During counselling I offer you the opportunity to be listened to in a safe and confidential space, where you can be heard in confidence with empathy and acceptance.
Below are some common reactions to the death or loss of a pet. The majority of these are also the same reactions experienced over the death of a much loved family member or friend.
Loss of appetite
Feeling silly in the eyes of others for grieving a pet
Animal Assisted Therapy
I am able to provide Animal Assisted Therapy at my Odiham practice. If this is something you may be interested in please contact me to discuss.
..“Petting, scratching, and cuddling a dog could be as soothing to the mind and heart as deep meditation and almost as good for the soul as prayer.”
― Dean Koontz
What is Animal Assisted Therapy (AAT)?
It is widely recognised that animals provide much needed physical comfort. Animals have the ability to form strong connections with humans and vice versa, sometimes referred to as the Human-Animal bond. A growing awareness of how helpful this bond can be in a therapeutic context has led to the establishment of many AAT programmes.
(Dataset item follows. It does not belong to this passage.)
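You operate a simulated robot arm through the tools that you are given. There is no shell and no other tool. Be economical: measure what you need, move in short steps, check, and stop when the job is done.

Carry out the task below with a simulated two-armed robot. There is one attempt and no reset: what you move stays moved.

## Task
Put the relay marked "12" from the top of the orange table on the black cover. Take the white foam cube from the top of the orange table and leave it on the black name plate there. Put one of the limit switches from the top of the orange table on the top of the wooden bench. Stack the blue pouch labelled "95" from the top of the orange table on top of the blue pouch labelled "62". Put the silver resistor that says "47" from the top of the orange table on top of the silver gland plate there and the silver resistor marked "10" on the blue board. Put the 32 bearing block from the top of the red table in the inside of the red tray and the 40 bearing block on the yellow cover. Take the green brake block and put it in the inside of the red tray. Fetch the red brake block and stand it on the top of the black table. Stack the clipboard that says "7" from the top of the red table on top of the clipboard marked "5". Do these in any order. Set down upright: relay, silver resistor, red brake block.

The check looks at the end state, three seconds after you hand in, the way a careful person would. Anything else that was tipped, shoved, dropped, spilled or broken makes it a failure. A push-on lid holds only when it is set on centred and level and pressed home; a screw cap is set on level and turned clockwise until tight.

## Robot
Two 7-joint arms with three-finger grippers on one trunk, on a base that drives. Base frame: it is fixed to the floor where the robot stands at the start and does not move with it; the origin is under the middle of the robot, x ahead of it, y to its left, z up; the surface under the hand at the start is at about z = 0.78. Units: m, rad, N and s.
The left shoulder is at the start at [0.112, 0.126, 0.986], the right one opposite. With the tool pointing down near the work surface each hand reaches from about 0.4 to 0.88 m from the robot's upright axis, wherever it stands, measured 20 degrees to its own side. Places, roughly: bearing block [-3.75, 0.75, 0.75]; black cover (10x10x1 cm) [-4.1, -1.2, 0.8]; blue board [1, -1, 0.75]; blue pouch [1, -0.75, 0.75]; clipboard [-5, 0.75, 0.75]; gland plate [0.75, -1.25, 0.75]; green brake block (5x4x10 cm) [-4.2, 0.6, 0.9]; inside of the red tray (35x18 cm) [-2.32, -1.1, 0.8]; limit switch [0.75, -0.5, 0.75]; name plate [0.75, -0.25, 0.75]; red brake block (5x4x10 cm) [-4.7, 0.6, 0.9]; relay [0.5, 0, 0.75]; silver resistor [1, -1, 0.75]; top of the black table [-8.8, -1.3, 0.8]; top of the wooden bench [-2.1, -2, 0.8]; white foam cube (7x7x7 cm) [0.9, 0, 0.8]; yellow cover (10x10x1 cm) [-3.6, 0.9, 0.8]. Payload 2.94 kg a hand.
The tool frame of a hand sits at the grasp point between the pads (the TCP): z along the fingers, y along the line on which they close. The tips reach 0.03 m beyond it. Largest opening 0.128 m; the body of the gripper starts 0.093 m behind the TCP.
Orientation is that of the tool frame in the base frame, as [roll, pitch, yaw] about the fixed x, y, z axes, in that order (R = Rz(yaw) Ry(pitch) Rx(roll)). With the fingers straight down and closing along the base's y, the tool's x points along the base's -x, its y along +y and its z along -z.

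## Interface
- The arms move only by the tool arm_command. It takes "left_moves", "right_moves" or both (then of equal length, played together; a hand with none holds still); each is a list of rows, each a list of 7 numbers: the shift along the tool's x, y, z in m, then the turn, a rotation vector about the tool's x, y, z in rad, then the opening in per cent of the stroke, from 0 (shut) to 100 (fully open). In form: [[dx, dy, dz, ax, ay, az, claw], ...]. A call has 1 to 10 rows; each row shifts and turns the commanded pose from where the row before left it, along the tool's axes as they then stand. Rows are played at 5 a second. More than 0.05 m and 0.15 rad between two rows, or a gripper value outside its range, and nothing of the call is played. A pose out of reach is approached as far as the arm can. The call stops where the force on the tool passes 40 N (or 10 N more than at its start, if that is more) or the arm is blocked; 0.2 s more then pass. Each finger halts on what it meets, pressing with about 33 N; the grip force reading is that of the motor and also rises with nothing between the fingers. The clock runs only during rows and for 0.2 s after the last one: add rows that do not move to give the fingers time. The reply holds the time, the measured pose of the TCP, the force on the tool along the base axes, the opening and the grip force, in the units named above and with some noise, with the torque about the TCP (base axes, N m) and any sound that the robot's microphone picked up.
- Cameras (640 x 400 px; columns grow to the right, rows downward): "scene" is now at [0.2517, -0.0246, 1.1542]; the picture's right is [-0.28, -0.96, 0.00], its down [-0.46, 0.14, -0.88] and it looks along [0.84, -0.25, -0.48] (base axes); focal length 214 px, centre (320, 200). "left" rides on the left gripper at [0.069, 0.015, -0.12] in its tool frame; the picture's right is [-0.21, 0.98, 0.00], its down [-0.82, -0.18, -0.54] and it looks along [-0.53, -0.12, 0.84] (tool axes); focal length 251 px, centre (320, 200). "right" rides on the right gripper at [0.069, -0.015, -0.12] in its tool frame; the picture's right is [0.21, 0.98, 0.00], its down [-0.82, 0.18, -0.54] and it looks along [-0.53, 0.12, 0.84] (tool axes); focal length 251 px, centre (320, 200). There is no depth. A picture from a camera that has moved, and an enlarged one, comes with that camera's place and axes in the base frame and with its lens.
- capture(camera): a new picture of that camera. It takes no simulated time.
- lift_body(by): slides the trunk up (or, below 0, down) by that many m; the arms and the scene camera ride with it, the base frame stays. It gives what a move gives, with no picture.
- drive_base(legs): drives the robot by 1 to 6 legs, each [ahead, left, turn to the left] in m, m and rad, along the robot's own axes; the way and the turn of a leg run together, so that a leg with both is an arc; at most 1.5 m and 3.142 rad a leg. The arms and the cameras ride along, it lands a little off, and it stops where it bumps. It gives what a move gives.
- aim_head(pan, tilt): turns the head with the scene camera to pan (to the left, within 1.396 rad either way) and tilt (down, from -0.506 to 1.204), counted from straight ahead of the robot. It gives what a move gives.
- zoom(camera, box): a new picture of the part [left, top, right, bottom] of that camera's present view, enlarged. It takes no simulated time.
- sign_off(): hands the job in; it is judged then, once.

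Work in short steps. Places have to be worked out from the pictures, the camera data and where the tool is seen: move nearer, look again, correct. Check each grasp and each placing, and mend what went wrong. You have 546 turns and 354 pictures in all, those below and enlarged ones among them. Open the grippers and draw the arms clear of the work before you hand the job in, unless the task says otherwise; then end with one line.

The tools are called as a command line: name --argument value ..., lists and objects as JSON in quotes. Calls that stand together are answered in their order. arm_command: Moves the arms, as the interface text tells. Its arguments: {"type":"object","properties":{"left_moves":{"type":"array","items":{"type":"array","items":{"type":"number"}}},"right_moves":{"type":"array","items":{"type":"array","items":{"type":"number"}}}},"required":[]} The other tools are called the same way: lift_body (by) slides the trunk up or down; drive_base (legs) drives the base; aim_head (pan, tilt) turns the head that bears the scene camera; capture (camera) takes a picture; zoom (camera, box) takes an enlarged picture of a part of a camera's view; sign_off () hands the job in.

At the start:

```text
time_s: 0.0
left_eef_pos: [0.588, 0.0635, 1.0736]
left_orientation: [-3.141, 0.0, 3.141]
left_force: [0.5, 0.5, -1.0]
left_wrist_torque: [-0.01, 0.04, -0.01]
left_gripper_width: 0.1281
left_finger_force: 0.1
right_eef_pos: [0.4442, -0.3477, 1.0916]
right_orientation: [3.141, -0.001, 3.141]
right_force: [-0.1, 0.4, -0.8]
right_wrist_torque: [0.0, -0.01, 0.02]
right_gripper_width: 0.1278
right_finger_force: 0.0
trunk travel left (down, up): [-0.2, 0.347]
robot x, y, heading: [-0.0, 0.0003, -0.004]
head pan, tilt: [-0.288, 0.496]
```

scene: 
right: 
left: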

Animals draw people together in the moment, including those who might not otherwise interact with each other. Animals can and do provide warmth and companionship .There is always something to focus on with an animal around and their habits make us laugh and smile.
For many older people the only physical contact they receive is the procedural touch of a doctor. Animals prompt memories and storytelling. Reminiscing is highly beneficial for people with dementia and animals tend to stir up all kinds of memories, from family histories to evacuation experiences.
Animals offer affection and unconditional acceptance. They are responsive, live in the ‘here and now’ and don’t mind who you are or what you look like. They are usually direct and honest and unlike humans they are non-judgemental. Animals don’t criticise, hold grudges, change the rules or otherwise confuse through verbal communications. In fact some clients actually feel safer and less threatened around animals. Being with animals can encourage our nurturing and empathic traits and, for survivors of abuse, offer an opportunity for ‘safe touch’.
The recognised benefits of interactions between people and animals include:
Development of relationships and emotional bonds built on trust and respect
Improved mood, morale and sense of self worth
Better social interaction, reducing feelings of social isolation
Relief from anxiety and stress (slower heart rate and lower blood pressure)
I use Animal Assisted Therapy that is client-centred and designed to achieve specific goals. I work mainly with dogs and follow accepted guidelines to ensure the health, safety and wellbeing of both clients and animals.
When can AAT help?
AAT aims to promote mental, physical and social well-being. Many people can benefit from this intervention and it is currently being used in a variety of settings including hospitals, special schools and colleges, prisons, residential care and in counselling practices.
Studies suggest that it is particularly effective for vulnerable people including those with emotional and behavioural problems. Working alongside animals offers practitioners a different way of exploring difficult and sensitive issues as clients may find it easier to express their feelings and recount painful experiences.
Where clients are suffering from depression, research indicates benefits such as focus of interest and positive attention, as well as pleasure in handling animals. Time spent stroking and talking to dogs can result in lowering blood pressure, relieving pain, reducing anxiety levels and enhanced mood.